Method, chemistry, and apparatus for noble metal electroplating on a microelectronic workpiece

Abstract

The present invention is directed to an improved electroplating method, chemistry, and production worthy apparatus for depositing noble metals (e.g., platinum) and their alloys onto the surface of the workpiece, such as a semiconductor wafer, pursuant to manufacturing a microelectronic device, circuit, and / or component. The reliability of the noble metal material deposited using the disclosed method, chemistry, and / or apparatus is significantly better than the reliability of noble metal structures deposited using the teachings of the prior art. This is largely attributable to the low stress of films that are deposited using the teachings disclosed herein. The metals, which can be deposited, include gold, silver, platinum, palladium, ruthenium, iridium, rhodium, osmium and alloys containing these metals.

Description

CROSS-REFERENCE TO RELATED APPLICATION [0001] This application is a divisional of copending Application Ser.

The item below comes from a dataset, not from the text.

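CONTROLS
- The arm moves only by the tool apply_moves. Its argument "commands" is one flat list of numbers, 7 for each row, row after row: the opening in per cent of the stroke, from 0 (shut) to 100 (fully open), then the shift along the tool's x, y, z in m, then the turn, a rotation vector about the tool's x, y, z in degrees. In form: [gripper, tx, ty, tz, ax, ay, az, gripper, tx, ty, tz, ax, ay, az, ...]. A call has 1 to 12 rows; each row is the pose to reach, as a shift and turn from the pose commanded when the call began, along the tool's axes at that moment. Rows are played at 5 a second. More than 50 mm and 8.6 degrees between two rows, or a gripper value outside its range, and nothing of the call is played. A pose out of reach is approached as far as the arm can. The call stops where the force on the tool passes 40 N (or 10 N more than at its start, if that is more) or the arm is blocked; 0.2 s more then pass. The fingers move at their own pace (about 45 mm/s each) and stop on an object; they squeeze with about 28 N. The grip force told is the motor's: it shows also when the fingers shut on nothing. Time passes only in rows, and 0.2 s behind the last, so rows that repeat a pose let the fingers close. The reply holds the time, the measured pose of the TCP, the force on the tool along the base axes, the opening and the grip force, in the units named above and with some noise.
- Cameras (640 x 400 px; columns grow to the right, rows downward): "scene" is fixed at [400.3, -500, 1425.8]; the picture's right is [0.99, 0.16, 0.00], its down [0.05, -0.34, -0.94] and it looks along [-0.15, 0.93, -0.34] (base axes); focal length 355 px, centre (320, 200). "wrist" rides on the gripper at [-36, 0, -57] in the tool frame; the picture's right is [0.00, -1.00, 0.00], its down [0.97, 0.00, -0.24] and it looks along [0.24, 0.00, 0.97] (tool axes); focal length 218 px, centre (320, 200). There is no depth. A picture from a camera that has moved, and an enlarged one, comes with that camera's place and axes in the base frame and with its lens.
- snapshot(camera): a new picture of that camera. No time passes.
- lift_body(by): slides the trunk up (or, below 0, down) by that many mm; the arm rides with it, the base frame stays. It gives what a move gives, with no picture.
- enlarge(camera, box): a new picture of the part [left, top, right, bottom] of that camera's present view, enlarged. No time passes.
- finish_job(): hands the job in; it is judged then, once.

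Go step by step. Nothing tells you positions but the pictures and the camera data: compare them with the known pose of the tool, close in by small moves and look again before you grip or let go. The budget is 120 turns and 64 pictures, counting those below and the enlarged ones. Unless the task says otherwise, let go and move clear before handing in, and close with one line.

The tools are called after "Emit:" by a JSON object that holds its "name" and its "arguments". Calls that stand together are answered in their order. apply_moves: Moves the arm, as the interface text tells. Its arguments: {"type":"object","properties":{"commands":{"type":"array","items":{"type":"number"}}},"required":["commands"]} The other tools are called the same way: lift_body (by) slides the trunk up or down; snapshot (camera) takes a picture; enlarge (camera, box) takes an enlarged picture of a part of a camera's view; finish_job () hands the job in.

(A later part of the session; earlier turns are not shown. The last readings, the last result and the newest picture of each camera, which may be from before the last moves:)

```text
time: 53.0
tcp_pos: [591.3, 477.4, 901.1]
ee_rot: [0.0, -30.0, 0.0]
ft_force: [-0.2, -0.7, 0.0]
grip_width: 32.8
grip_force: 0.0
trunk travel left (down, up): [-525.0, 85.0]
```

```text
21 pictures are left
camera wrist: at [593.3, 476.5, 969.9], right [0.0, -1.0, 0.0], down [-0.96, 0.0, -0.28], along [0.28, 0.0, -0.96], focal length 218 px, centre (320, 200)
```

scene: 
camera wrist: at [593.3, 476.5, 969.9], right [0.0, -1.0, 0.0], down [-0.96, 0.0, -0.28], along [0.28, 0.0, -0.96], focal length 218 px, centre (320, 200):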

No. 09 / 429,446. filed Oct. 28, 1999.FIELD OF THE INVENTION [0002] The present invention relates to a method of reducing stress in electroplated noble metals. BACKGROUND OF THE INVENTION [0003] The present invention is directed to electroplating a low-stress noble metal film onto the surface of a workpiece, such as a semiconductor wafer, in the manufacture of microelectronic devices and / or components. More particularly, the present invention is directed to a method, chemistry and apparatus for electroplating a noble metal, such as platinum, on a microelectronic workpiece. [0004] Production of semiconductor integrated circuits and other microelectronic devices from workpieces, such as semiconductor wafers, typically requires formation of one or more metal layers on the workpiece. These metal layers are used, for example, to electrically interconnect the various devices of the i...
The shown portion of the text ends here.